The violence is linked with an inflammatory narrative alleging that high fertility rate among the Rohingya community represents an existential threat to the majority population in Myanmar, it said.
The Muslim minority in the Buddhist-majority Myanmar has been denied of citizenship since 1982 and basic rights, though they have been living there for generations.
Hundreds of thousands of Rohingya fled to Bangladesh in the earlier waves following persecutions, the latest one being the largest.
Amid global outcry, Myanmar signed a repatriation deal with Bangladesh in November.
Asked if Myanmar initiated the repatriation move under global pressure, Aung Tun responded in the negative, saying his country had been under such pressure for many years and that it was used to it.
“We are doing it because we think we, as a nation, need to do it,” said Prof Tun Thet, also a member of Myanmar's Peace Commission.
International relations experts questioned Myanmar's sincerity, arguing that citizenship, security and equal rights for them are very essential for their return but none of them has been guaranteed yet.
They argue that Myanmar has not given access to the UN Fact-Finding Mission and independent journalists in Rakhine lest they find out evidence of atrocities.
Besides, the Amnesty International reported that Myanmar authorities have been bulldozing Rohingya villages as part of their mission to destroy proofs.
But Tun Thet said it was not bulldozing, but “a sincere effort on the part of the local officials to clear the land to have it ready for the buildings.”
It was misinterpreted in the outside world, and so they stopped that, he added.
On giving citizenship to Rohingya, he said, “The only guarantee that we can give is that you have to go through the national verification process. If you go through it, you are sure of citizenship.”
He, however, admitted that in the past it was not easy for those having national verification cards (NVCs) to move freely. Now, with NVCs, people can move freely within their own township in Rakhine.
“Slowly as you build trust, then you would be eligible to have National Registration Card [citizenship],” he said.
Mohammed Ayub, a Rohingya blogger and activist now living in the UAE, however, said the NVC had no legal basis. Even no NVC is required to issue citizenship card under the 1982 citizenship law.
Myanmar wants Rohingya Muslims of Arakan to constitutionally disable by forcing them to accept NVCs that in turn will make them foreigners, he wrote in his blog, rohingyablogger.com.
Asked, Prof Tun Thet said there was no problem with the people (Rohingya) who lived in Myanmar for three to five generations.
But those who moved from Bangladesh to Rakhine recently may require some time to get citizenship, he added.
Mohammed Ayub argues that there is no reason for people to move to Rakhine from Bangladesh as the socio-economic situation is much better in Bangladesh than in Rakhine.
Only last week, UN Refugee Agency said conditions in Myanmar were not yet conducive for safe, dignified and sustainable returns of the Rohingya.
But Tun Thet, a top policymaker of Myanmar government, said they were working to create safe and secure environment as well as for economic opportunities and decent living involving the business community.
Foreign countries, including Singapore, Thailand, Indonesia, Japan, China and India are helping them redevelop Rakhine with infrastructure, road and electricity, he added.
“At the moment our mission is here to encourage the people [Rohingya] to return … we are trying to create situation where all will live peacefully.”
Asked why repatriation has not yet started though Bangladesh handed over a list of 8032 Rohingya on February 16, he said Bangladesh and Myanmar agreed that the returnees would have to fill prescribed forms with names of household members.
“Unless you fill it correctly, you will get a rejection.
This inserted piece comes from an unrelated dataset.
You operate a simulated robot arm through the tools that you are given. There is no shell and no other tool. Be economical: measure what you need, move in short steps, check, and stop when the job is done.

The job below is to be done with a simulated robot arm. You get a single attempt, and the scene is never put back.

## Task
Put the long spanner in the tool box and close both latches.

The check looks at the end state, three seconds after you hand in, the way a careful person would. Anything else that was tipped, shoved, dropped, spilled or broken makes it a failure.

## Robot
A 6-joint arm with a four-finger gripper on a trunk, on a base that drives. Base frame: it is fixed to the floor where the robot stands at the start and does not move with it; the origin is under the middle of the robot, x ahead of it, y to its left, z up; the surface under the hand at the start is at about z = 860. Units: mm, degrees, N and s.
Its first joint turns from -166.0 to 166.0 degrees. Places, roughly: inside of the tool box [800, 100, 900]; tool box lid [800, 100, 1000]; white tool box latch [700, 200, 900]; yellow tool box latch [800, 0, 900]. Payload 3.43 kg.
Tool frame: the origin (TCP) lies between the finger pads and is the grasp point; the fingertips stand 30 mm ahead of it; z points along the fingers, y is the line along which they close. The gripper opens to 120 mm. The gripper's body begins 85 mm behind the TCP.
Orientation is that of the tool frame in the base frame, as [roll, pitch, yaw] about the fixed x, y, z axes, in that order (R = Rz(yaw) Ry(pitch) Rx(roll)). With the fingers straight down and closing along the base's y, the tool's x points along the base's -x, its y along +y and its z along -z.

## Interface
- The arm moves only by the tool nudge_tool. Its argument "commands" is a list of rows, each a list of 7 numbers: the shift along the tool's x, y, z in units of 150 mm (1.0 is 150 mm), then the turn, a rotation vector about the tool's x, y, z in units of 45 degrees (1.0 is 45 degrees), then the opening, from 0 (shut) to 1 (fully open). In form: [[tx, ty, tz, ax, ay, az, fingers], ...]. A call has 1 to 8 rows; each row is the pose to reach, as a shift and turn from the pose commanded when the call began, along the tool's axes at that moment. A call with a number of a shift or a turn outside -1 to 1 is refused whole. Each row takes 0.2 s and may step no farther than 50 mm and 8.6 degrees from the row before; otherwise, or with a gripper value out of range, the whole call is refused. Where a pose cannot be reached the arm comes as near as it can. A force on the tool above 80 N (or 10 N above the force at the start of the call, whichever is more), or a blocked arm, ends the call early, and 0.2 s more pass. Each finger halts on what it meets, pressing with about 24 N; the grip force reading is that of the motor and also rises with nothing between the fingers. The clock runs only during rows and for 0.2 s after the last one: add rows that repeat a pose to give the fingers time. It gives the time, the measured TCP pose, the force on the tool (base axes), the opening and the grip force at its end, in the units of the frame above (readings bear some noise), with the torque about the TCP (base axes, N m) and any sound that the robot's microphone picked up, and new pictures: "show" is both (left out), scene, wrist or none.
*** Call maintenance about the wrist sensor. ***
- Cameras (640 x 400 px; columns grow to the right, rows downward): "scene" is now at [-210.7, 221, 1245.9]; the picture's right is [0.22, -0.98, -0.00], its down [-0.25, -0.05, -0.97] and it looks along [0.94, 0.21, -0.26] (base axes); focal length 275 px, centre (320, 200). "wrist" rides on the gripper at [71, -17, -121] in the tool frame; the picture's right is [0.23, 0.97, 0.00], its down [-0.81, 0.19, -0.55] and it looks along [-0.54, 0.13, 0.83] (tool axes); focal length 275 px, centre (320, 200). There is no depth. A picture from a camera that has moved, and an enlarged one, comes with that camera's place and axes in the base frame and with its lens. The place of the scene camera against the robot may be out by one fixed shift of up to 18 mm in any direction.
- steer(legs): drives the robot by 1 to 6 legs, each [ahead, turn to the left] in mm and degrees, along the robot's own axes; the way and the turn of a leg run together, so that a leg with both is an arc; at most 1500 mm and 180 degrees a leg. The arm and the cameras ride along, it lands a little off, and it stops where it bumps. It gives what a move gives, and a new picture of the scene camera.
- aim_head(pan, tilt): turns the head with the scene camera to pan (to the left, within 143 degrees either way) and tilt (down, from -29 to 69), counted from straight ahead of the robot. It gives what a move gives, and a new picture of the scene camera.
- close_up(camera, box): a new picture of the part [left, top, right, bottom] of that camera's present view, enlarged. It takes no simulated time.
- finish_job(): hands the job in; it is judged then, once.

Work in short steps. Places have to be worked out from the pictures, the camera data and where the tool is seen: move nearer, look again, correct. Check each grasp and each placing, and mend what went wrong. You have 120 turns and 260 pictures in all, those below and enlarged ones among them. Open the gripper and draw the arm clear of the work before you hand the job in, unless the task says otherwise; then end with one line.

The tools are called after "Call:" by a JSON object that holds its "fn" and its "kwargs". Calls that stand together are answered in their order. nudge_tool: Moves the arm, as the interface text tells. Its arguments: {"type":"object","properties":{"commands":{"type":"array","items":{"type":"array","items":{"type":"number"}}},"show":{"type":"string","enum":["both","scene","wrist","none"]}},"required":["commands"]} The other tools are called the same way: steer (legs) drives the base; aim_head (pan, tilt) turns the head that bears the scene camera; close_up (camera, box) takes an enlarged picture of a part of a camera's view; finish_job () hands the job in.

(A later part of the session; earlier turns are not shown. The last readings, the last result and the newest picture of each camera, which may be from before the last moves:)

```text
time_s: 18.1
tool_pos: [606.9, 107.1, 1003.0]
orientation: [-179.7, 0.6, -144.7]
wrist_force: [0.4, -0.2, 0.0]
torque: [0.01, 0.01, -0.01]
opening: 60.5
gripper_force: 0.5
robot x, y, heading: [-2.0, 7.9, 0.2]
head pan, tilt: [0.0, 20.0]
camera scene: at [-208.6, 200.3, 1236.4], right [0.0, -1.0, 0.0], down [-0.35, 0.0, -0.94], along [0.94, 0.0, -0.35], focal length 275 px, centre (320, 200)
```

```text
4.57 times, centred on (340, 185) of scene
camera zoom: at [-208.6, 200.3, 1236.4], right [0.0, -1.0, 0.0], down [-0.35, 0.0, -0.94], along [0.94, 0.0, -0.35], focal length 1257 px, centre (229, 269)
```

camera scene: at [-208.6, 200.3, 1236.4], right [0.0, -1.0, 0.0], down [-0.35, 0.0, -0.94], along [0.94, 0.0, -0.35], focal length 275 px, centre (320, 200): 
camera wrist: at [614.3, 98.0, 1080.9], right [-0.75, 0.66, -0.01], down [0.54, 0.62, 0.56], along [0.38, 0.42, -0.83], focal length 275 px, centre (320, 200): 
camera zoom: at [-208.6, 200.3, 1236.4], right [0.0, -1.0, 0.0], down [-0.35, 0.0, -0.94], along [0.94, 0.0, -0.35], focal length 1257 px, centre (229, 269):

That's what has happened,” he said.
Earlier, Myanmar officials blamed Bangladesh for the “delay” in repatriation.
UN Refugee Agency said it had negotiated for a tripartite repatriation deal involving Bangladesh and Myanmar, but Myanmar refused. However, Myanmar now says it will sign a deal with the UNHCR and the UNDP on voluntary return of the Rohingya.
Asked on the UN role, Prof Tun said, “The UN has to recognise the concerns of any sovereign state. We are working very closely with the UNDP and the UNHCR because having them is good for us, good for the country.
“We don't think UN as the third party. We want the UN to be our part, not the third party that comes and says this is right or wrong.”